Еще одним резервом "художественного просветительства", способствовавшим знакомству русских художников и художественной общественности с современным им французским искусством, оказались знаменитые московские коллекции Сергея Щукина и Ивана Морозова, замечательные собрания французской живописи (от импрессионистов до Пикассо и Брака), каких не было и в Париже. В той или иной мере эти коллекции (особенно Щукина) были доступны публике и уж во всяком случае - художникам, которые особенно интересовались новыми открытиями французских мастеров на рубеже 1900-1910-х годов. И именно в это время возродилась традиция приглашения иностранных мастеров на различные выставки, происходившие в России.

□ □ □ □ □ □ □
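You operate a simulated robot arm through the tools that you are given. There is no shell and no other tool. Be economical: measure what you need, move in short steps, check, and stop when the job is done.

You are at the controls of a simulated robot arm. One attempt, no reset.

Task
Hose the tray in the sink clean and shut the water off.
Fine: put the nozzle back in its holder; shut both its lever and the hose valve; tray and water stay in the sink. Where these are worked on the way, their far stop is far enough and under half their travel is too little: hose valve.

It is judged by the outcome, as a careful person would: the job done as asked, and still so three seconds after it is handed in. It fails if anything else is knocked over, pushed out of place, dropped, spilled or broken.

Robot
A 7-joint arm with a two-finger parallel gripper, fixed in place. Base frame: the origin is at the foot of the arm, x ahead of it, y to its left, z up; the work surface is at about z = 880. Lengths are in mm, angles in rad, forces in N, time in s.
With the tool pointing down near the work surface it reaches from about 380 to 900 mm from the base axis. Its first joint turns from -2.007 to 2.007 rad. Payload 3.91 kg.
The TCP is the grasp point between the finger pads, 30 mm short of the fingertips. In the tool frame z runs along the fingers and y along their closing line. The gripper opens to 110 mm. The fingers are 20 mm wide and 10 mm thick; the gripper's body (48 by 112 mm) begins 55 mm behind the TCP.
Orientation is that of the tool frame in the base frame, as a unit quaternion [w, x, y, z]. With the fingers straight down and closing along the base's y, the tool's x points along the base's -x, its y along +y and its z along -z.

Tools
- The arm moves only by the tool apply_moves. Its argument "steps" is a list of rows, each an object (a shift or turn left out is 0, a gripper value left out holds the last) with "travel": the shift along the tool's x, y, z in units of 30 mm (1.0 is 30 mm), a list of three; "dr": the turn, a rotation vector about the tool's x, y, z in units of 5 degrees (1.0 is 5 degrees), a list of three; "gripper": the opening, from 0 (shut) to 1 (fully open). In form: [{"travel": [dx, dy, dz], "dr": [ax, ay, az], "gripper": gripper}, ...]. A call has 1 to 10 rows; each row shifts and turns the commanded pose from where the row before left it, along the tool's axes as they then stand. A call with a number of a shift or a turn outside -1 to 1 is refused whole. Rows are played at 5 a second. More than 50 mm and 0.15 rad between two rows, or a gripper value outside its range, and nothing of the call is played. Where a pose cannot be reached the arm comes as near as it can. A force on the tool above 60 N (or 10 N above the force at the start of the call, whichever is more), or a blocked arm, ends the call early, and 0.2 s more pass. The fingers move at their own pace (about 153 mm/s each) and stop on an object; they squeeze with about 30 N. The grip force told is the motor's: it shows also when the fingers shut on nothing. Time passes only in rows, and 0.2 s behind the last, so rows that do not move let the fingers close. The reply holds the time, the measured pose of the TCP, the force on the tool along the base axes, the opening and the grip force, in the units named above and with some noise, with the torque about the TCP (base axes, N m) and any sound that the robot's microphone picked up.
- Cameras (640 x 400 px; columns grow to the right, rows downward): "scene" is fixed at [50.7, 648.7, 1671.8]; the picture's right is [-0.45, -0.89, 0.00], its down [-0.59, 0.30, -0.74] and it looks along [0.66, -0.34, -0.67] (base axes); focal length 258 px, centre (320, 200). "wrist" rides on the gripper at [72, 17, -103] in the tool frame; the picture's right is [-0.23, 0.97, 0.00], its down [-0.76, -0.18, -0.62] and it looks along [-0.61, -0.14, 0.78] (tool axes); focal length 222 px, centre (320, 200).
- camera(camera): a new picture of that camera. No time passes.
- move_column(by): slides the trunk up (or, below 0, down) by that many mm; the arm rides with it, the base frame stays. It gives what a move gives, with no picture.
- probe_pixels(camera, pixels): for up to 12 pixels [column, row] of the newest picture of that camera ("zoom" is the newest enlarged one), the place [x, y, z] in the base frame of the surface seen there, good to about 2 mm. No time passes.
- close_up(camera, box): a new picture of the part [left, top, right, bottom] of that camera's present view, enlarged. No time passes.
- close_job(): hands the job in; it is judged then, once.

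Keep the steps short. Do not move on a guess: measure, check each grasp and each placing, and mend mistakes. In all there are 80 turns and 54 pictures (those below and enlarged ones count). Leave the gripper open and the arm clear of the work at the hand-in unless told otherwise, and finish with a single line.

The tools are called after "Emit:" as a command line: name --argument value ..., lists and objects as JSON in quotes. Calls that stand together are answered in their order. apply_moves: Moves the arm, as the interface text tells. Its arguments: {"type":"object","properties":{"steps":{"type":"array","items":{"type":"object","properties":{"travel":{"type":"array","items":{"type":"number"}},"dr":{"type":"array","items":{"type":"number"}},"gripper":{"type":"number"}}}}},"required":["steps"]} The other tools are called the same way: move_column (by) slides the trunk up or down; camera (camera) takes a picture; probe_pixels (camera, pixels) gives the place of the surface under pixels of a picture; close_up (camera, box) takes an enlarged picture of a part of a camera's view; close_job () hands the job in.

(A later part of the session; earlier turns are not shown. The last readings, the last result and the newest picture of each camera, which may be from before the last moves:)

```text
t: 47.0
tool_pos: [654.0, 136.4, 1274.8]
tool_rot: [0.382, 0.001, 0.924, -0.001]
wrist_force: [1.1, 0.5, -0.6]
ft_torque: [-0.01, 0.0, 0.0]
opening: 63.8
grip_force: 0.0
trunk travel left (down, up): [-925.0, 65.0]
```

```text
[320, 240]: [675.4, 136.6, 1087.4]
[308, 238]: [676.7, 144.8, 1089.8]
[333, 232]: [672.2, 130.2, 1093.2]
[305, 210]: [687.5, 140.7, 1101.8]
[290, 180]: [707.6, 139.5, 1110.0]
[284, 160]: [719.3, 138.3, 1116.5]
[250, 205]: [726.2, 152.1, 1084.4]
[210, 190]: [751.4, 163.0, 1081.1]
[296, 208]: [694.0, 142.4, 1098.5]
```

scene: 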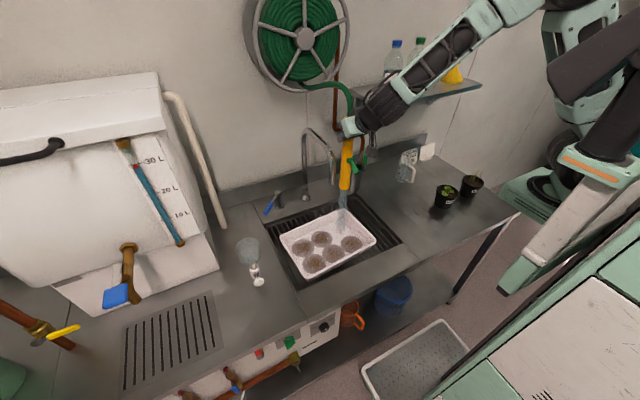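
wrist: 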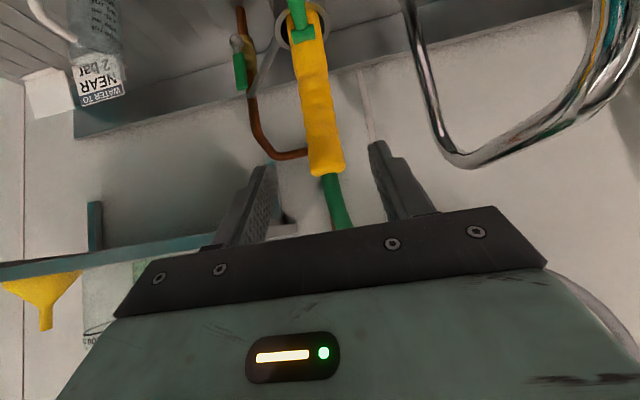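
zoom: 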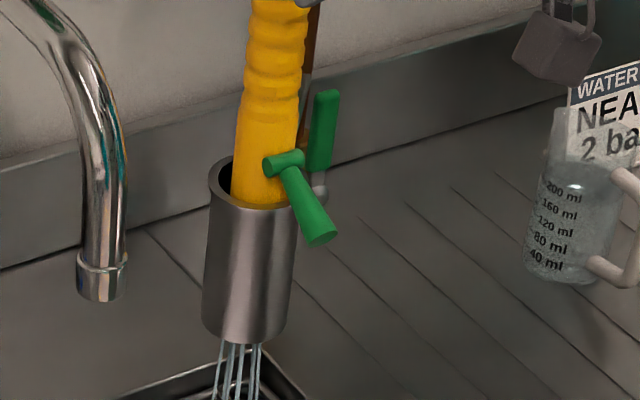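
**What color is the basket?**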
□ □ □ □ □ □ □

Первой экспозицией такого рода после долгого перерыва стала выставка "Золотое руно", открывшаяся весной 1908 года. Задуманная как некая сравнительная картина современной русской и зарубежной живописи, не получившая поддержки ни Щукина, ни Морозова, она вызвала раскол в рядах бывших голуборозовцев и примыкавших к ним мастеров. Многие из них отказались участвовать, быть может, опасаясь сравнения или соседства с новым французским искусством, не вызывавшим у них больших симпатий (5). Действительно, пятнадцати русским художникам нелегко было соревноваться с целой армией французов. Эта армия насчитывала пятьдесят два первоклассных мастера, которые представляли французское искусство, начиная от импрессионистов (Ренуар, Дега) и кончая Матиссом и Браком. Здесь были превосходные работы Сезанна и других самых значительных постимпрессионистов - Гогена, Ван Гога, Тулуз-Лотрека, неоимпрессиониста Синьяка, одного из самых привлекательных мастеров символизма и Ар Нуво Редона, лучших представителей группы "Наби" - Боннара, Вюйара, Дени, Валлотона, фовистов - Ван Донгена, Дерена, Руо, Марке, набиравших силу кубистов - Глеза, Метценже, Лефоконье, лишь начинавших формировать свою новую живописную систему. Добавим к ним знаменитую "троицу" французских скульпторов - Родена, Майоля и Бурделя.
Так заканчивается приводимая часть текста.